▶ GIVEN MATERIAL:
/---
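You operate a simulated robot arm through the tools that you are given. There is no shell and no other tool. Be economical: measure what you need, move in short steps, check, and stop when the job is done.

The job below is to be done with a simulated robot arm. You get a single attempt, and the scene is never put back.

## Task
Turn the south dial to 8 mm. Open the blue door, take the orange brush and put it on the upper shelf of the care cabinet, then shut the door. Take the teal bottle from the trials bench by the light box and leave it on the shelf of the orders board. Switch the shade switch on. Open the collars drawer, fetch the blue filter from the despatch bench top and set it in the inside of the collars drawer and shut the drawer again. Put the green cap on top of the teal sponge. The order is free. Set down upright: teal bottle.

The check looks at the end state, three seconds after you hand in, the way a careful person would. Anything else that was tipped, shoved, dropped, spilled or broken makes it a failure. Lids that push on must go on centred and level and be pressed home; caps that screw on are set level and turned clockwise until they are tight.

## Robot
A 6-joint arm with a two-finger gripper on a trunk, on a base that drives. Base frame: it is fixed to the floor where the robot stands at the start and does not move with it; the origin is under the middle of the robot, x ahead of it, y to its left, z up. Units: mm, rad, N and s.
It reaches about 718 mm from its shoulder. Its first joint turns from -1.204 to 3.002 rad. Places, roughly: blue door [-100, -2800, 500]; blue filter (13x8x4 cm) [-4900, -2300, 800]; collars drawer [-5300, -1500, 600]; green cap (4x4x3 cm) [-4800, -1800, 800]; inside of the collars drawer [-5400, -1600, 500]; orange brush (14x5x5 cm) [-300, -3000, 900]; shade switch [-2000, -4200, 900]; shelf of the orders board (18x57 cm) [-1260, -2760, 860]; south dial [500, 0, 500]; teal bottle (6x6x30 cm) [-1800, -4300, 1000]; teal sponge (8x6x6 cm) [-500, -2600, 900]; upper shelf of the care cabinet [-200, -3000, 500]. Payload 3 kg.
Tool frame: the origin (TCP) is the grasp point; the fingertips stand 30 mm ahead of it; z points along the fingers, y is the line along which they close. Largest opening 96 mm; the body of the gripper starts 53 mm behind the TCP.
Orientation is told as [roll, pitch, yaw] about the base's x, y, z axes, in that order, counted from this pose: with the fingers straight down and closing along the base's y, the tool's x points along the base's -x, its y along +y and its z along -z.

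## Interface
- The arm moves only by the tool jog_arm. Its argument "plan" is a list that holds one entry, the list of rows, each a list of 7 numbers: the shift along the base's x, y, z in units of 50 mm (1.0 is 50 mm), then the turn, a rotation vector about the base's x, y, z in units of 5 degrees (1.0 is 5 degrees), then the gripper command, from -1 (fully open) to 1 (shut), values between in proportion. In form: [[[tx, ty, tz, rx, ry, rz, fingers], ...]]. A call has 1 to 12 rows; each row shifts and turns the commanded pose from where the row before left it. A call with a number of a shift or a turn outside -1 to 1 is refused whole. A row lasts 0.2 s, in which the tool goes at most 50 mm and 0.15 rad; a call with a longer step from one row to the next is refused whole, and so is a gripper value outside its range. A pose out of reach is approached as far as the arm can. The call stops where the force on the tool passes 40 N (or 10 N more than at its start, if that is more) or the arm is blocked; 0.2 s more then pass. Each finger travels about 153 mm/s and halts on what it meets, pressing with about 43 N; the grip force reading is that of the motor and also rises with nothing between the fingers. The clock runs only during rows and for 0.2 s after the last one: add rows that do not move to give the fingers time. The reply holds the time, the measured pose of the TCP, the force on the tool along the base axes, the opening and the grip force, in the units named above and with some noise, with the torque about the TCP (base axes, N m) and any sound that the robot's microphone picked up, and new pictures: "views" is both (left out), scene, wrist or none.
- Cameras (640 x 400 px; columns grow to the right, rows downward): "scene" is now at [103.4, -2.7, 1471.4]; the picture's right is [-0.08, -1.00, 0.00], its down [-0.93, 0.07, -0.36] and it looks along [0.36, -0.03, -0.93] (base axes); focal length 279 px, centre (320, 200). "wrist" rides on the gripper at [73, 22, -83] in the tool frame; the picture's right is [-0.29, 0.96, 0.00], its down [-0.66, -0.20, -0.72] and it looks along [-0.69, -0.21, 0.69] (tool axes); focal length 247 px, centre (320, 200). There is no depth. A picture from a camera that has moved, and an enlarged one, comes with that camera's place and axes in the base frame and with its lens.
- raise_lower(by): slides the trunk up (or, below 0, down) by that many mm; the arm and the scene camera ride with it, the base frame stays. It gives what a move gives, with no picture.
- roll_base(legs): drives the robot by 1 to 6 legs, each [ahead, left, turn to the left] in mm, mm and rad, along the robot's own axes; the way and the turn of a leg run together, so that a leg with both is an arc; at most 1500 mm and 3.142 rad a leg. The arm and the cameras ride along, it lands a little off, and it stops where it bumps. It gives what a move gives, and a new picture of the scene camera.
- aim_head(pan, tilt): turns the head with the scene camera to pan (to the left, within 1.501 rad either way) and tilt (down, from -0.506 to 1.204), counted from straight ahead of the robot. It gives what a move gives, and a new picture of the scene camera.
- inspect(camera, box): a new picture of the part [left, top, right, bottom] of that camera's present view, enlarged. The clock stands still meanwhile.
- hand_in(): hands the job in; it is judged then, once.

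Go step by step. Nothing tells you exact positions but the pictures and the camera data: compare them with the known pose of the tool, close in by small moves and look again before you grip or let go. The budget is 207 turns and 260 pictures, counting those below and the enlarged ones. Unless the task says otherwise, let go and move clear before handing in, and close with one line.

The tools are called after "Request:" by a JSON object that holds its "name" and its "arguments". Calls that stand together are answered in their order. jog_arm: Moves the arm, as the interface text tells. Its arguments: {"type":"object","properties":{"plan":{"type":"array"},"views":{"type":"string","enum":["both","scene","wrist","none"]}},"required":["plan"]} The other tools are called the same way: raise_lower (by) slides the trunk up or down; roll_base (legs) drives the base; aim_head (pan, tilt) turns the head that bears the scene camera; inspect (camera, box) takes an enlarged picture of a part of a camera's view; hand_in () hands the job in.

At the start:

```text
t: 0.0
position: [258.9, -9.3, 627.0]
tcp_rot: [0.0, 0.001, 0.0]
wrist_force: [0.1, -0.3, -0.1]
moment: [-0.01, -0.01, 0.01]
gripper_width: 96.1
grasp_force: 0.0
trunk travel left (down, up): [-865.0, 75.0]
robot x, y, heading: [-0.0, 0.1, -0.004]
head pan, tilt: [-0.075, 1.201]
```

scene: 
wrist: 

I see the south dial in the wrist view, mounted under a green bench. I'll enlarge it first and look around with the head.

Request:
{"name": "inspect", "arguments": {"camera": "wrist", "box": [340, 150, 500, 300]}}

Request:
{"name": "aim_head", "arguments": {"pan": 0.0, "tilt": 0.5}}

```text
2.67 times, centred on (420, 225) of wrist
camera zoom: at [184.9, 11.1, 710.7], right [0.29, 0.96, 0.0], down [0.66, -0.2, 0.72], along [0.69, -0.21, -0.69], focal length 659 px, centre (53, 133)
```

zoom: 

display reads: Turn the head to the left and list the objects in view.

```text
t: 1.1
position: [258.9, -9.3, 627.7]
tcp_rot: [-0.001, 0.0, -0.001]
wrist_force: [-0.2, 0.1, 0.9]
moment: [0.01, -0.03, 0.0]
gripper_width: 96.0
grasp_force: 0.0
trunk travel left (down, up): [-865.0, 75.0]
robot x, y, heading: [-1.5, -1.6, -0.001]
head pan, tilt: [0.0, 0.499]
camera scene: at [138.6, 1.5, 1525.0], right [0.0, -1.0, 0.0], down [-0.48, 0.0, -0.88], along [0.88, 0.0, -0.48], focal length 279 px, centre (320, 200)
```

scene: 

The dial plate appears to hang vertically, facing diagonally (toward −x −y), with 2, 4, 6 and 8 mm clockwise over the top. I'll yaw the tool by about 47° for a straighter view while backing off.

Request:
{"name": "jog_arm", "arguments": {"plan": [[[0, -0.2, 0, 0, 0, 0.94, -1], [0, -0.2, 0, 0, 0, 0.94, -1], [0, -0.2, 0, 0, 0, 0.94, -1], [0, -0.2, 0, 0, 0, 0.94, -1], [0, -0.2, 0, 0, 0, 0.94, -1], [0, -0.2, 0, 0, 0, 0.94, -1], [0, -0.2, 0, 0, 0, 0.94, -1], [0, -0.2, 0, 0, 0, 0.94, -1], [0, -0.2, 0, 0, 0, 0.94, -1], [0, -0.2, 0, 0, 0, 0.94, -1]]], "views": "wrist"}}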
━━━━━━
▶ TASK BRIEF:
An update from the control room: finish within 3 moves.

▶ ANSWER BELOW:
\---
▶ TASK BRIEF:
Count every line in the data where the string "centred" occurs. Give nothing except the number.

▶ ANSWER BELOW:
2